The effect of making the election under regulation 995-1.03 of the ITAR 1997 is that the Benefit is treated as a superannuation lump sum benefit as defined in section 307-65 of the ITAA 1997.

Taxation of superannuation lump sums

Section 301-20 of the ITAA 1997 which sets out the tax treatment of a, superannuation lump sum states:

    (1) If you are under 60 years but have reached your *preservation age when you receive a *superannuation lump sum, the *taxable component of the lump sum is assessable income.

    (2) You are entitled to a *tax offset that ensures that the rate of income tax on the amount mentioned in subsection (3) does not exceed 0%.

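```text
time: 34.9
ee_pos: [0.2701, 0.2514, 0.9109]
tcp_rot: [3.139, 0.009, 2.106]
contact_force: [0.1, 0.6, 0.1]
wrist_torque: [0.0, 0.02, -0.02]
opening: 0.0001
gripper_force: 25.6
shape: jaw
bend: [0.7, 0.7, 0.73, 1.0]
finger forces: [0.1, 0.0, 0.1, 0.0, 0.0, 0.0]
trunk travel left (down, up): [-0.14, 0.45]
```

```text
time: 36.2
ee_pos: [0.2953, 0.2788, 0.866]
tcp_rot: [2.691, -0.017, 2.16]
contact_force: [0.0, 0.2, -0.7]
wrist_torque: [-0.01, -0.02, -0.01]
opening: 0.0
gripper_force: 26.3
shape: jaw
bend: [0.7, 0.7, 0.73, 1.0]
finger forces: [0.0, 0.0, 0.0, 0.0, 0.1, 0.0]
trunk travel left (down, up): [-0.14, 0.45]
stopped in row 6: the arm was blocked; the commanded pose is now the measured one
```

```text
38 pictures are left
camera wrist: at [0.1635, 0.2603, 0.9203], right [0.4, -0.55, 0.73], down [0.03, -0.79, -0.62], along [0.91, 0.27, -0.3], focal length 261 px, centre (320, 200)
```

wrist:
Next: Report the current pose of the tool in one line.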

    (3) The amount is so much of the total of the *taxable components included in your assessable income for the income year under subsection (1) as does not exceed your *low rate cap amount (see section 307-345) for the income year.

    (4) You are entitled to a *tax offset that ensures that the rate of income tax on the amount mentioned in subsection (5) does not exceed 15%.

    (5) The amount is so much of the total of the *taxable components included in your assessable income for an income year under subsection (1) as exceeds your *low rate cap amount for the income year.

    *To find definition of asterisked terms, see the Dictionary, starting at section 995-1

As the Taxpayer is over their preservation age and under age 60, they will be entitled to a tax offset under either, or both, subsection 301-20(2) or (4) of the ITAA 1997 on any superannuation lump sum they receive.

Subsection 301-20(2) of the ITAA 1997 ensures that the rate of tax is 0% on the taxable component of the superannuation lump sum that does not exceed the Taxpayer's 'low rate cap amount' (as defined in section 307-345 of the ITAA 1997) and subsection 301-20(4) limits the rate of income tax to 15% on the amount that exceeds the Taxpayer's low rate cap amount.